When the seat 1 is erected from the closed state, the fitting shaft 3 rotates clockwise in FIG. 9 (a) and FIG. 10 (a). In this case, the recess 3a of the fitting shaft 3 pushes the locking pieces 12 and the roller pieces 12a to continue the turning of the fitting shaft 3, and the nose portion inserted in the joint 8 changes the posture as shown in FIG. 9 (b). That is, since the insertion hole 8a of the joint 8 has a play to the fitting shaft 3, the rotation will not be transmitted to the joint 8 until the linear portion 3b of the fitting shaft 3 comes in contact with the linear portion 8c of the insertion hole 8a as shown in FIG. 9 (b). Accordingly, such load as is necessary for the recess 3a to rotate against the spring 13 is sufficient for the cover 2 to start opening, thus ensuring light handling.

When the seat 1 is raised further, the turning force is transmitted to the joint 8, which is ready for turning. On the other hand, the coil spring 10 of the opening and closing mechanism M in the left side is wound counterclockwise when viewed from the center of the seat 1. Accordingly, since the joint 8 rotates clockwise, the coil spring 10 is loaded with a working force which is counter to the direction in which it is wound in a circumferential direction concurrently with a rotation of the joint 8. As a result, the inner diameter of the coil spring 10 becomes large, a fitting-in degree to the joint 8 and the rotor 7 decreases, and the transmission of the turning force therebetween is stopped.

Thus, by utilizing a deformation of the coil spring 10, the joint 8 idles in the casing 4, and the fitting shaft 3 will not be loaded with a resistance caused by the casing 4 and the rotor 7. Accordingly, no resistance will work when the seat 1 is opened, thus enabling an easy operation to erect the seat 1 in position. In the opening and closing mechanism M on the right side, the fitting shaft 3 is rotatable in the insertion hole 1b of the mount 1a as shown in FIG. 6 (a), therefore it rotates freely at the time when the seat 1 is turned.

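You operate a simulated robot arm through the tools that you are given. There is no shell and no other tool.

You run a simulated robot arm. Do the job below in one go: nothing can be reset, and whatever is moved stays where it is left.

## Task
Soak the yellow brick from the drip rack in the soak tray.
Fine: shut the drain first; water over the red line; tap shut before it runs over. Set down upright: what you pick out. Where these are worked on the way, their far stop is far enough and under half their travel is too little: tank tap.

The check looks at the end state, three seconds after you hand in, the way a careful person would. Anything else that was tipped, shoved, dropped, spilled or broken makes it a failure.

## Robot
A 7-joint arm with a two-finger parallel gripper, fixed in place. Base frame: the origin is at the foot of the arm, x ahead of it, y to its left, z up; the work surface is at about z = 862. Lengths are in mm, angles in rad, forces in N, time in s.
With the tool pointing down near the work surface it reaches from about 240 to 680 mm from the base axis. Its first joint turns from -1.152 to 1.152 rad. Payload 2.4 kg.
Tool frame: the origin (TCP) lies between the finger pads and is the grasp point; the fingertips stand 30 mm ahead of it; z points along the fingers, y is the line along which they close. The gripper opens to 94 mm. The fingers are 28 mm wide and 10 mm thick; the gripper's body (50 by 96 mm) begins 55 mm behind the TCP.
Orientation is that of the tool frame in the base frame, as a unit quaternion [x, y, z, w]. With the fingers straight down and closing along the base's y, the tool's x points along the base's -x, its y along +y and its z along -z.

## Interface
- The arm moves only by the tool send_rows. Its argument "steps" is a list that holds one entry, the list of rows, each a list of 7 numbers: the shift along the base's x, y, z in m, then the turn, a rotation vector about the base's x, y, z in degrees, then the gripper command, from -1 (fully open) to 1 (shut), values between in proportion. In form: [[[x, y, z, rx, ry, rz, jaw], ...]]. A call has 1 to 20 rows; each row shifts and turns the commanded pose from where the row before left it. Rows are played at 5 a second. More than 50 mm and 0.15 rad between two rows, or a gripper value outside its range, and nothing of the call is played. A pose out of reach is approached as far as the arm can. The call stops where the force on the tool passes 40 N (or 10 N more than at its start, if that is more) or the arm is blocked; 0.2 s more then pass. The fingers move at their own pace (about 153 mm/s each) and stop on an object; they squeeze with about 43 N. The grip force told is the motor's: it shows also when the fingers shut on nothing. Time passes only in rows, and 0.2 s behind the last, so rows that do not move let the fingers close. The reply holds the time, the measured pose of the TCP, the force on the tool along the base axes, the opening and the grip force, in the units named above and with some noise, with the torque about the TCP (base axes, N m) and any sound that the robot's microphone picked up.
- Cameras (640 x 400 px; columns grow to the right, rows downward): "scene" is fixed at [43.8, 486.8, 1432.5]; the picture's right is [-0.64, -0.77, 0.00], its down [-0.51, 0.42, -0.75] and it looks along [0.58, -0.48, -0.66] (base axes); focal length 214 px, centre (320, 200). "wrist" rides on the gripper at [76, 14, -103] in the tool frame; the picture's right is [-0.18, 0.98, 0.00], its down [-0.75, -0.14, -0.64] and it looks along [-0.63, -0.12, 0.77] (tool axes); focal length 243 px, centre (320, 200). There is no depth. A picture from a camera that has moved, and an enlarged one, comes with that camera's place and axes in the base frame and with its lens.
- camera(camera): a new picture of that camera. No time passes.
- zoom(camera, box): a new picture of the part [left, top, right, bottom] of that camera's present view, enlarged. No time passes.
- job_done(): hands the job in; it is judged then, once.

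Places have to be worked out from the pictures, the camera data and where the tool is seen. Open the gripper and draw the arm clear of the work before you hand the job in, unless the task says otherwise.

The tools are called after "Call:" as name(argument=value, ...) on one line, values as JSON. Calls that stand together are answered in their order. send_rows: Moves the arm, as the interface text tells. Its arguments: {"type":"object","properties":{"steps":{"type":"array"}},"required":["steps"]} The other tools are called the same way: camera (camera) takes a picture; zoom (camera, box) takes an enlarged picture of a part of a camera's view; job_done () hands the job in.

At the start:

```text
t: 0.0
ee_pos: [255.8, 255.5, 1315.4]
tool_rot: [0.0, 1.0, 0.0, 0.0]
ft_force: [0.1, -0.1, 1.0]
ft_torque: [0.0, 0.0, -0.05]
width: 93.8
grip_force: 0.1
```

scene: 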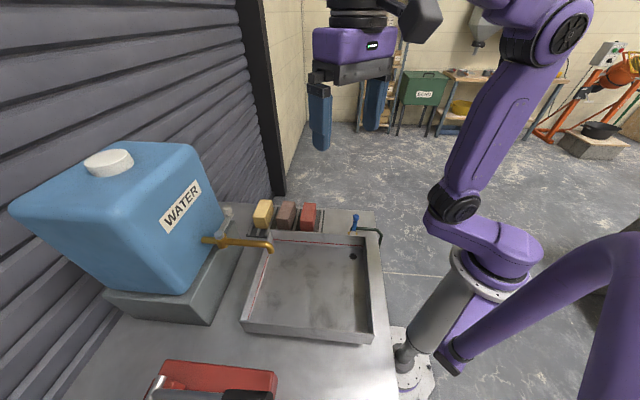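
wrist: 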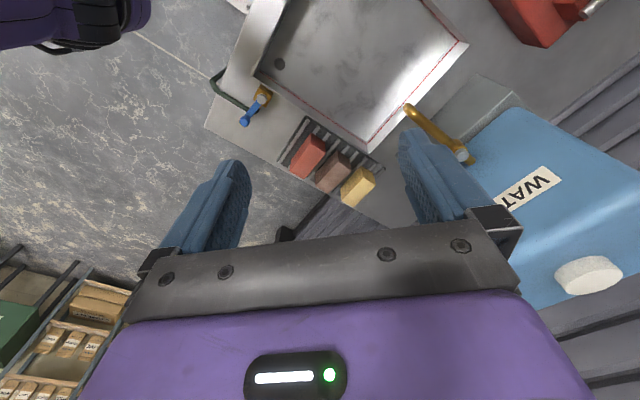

When the seat 1 is erected, the roller pieces 12a of the locking pieces 12 of the locking cap 11 come in contact with the linear portions 3b of the fitting shaft 3 as shown in FIG. 10 (c). The roller pieces 12a hold the linear portions 3b therebetween with energizing force of the spring 13, and constrain a rotation of the fitting shaft 3 by means of the moment of rotational force of the seat 1. Thus the seat 1 is retained at its erected position and ready for self-supporting. Accordingly, the seat 1 can stand still at a proper angle of erection.

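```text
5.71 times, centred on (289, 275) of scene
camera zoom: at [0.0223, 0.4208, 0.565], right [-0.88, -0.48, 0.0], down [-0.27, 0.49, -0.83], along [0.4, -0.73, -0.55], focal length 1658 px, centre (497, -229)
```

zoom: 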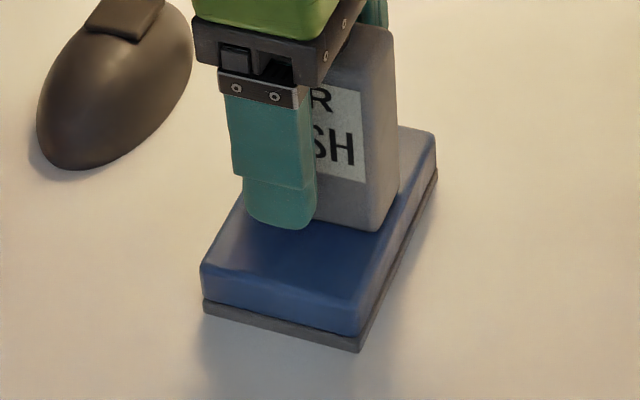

When closing the seat 1, the seat 1 is to be depressed with force enough to release the constraint of the fitting shaft 3 due to the roller pieces 12a. In this case, the fitting shaft 3 rotates counterclockwise in FIG. 9 (d) and FIG. 10 (c).

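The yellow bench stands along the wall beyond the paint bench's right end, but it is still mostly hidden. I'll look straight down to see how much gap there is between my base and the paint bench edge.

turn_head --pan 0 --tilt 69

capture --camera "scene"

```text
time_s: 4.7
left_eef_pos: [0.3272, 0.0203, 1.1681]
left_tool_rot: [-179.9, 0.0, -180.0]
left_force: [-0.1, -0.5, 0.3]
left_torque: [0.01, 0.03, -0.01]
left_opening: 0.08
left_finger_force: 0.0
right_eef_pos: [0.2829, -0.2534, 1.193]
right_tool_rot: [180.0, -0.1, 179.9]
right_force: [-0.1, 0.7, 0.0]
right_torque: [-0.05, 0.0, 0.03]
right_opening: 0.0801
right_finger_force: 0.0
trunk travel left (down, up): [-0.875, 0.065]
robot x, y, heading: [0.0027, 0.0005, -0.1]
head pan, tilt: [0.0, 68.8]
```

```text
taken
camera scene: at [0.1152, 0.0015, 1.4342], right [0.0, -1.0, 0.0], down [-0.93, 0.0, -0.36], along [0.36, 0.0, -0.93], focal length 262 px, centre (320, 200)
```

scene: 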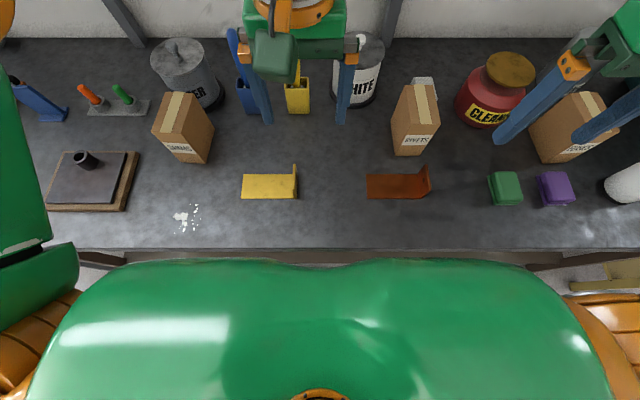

The seat 1 moves quickly, without being subjected to a resistance caused by the casing 4 and the rotor 7, down to a predetermined angle from the point of erection according to the existence of a play between the joint 8 and the fitting shaft 3. That is, through the period from the state of FIG. 9 (d) to that of (c), the fitting shaft 3 rotating together with the seat 1 idles in the joint 8 because of the form of the insertion hole 8a in the joint 8. As shown in FIG. 9 (c), rotation from the fitting shaft 3 is transmitted to the joint 8 when the linear portions 3b of the fitting shaft 3 come in contact with the linear portions 8c of the insertion hole 8a. Accordingly, in a domain with angle α shown in FIG. 9 (c), the seat 1 moves in a manner of a natural fall and turns quickly in the direction of closing without being subjected to a resistance. Further, after reaching the state of FIG. 9 (c), the joint 8 is rotated counterclockwise by means of the fitting shaft 3. In this case, the coil spring 10 disposed against the rotor 7 receives the working force in the winding direction from the peripheral surface of the joint 8. Accordingly, the coil spring 10 is deformed to have the inner diameter reduced, and pushes strongly each fitted portion of the joint 8 and the rotor 7, and thus a turning force can be transmitted from the joint 8 to the rotor 7. When the rotor 7 turns in the casing 4, a resistance caused by the grease enclosed therein works. As a result, the seat 1 turns quickly in the domain with angle α, while the seat 1 is decelerated thereafter due to the resistance to an approximately constant low speed, and then falls slowly to reach the upper surface of the stool body A.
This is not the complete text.